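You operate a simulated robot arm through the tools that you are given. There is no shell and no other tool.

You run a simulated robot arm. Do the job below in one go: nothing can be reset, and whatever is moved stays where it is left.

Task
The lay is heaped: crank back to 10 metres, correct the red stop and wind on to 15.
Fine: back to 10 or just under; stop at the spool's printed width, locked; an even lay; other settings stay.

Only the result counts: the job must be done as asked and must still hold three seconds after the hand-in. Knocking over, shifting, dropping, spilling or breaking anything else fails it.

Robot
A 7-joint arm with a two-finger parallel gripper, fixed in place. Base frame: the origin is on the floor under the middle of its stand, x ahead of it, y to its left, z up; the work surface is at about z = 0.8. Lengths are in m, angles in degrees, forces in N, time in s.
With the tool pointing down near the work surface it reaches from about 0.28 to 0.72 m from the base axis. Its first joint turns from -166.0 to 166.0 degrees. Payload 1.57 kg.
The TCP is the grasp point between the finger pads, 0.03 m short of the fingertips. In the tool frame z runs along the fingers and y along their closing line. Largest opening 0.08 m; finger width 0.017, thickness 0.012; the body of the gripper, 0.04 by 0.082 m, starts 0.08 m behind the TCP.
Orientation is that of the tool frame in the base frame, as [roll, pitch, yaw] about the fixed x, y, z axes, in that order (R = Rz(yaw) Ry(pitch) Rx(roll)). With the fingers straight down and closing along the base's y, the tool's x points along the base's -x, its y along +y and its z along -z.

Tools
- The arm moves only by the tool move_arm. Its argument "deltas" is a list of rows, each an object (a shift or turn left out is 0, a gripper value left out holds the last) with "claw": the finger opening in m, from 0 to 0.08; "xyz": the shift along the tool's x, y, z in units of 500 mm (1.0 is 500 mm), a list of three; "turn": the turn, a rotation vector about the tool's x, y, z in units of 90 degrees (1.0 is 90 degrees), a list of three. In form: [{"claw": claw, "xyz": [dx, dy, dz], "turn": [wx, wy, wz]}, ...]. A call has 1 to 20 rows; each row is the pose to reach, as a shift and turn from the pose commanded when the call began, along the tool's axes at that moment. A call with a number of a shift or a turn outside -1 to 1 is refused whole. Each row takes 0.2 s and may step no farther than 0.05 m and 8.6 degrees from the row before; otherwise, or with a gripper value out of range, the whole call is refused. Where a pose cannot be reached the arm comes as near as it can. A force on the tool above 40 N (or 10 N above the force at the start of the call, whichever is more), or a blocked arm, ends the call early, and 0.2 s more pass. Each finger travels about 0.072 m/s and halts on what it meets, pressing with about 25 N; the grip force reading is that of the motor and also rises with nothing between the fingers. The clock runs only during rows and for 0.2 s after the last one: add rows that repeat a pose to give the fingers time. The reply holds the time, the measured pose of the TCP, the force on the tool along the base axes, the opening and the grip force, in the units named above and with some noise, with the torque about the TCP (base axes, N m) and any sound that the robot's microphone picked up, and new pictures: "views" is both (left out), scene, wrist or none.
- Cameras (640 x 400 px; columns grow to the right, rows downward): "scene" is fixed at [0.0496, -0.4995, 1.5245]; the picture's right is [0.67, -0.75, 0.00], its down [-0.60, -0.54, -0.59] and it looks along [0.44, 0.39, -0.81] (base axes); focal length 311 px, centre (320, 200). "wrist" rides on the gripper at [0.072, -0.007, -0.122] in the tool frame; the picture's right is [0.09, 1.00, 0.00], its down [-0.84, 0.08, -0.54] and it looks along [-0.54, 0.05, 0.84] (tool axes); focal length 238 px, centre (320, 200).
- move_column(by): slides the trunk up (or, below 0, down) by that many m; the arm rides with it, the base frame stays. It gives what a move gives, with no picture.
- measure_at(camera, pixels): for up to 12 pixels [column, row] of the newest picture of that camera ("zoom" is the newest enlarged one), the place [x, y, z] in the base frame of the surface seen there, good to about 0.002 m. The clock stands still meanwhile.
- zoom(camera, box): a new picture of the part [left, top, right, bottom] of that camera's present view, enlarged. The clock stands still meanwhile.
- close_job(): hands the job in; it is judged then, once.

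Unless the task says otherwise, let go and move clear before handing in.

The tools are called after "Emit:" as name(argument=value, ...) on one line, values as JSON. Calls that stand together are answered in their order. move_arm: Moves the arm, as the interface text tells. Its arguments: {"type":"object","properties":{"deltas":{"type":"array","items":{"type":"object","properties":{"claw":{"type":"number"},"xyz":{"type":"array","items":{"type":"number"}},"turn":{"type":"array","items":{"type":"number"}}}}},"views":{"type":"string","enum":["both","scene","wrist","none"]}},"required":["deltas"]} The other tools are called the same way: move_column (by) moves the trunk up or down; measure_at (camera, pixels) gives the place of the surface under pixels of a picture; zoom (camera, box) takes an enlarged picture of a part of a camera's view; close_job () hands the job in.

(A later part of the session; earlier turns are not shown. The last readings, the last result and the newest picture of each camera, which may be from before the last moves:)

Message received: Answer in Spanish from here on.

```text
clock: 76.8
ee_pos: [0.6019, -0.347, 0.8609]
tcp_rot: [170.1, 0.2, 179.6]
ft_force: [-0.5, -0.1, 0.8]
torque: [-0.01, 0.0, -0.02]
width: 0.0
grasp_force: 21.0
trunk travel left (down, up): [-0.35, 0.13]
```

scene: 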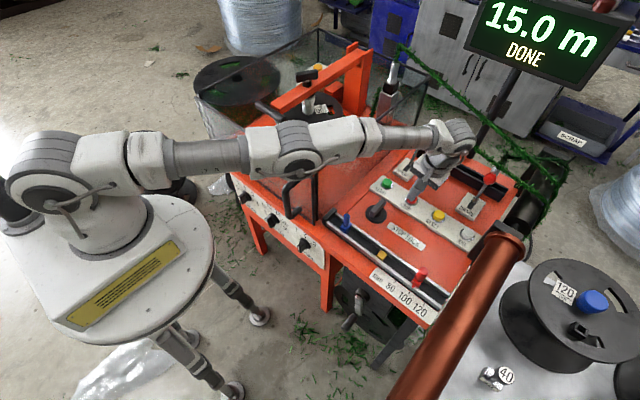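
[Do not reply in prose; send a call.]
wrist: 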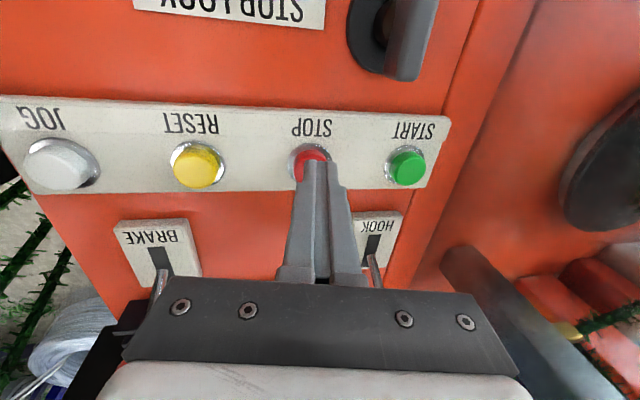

· · · · · · ·

-- PROBLEM TO WORK ON --
Provide an exact reproduction of only those lines that start at the line containing "- measure_at(camera, pixels): for" and end at the line containing "Unless the task", inclusive. The answer is a numbered list with one line in each place and no blank lines.

-- FULL RESPONSE --
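1. - measure_at(camera, pixels): for up to 12 pixels [column, row] of the newest picture of that camera ("zoom" is the newest enlarged one), the place [x, y, z] in the base frame of the surface seen there, good to about 0.002 m. The clock stands still meanwhile.
2. - zoom(camera, box): a new picture of the part [left, top, right, bottom] of that camera's present view, enlarged. The clock stands still meanwhile.
3. - close_job(): hands the job in; it is judged then, once.
4. Unless the task says otherwise, let go and move clear before handing in.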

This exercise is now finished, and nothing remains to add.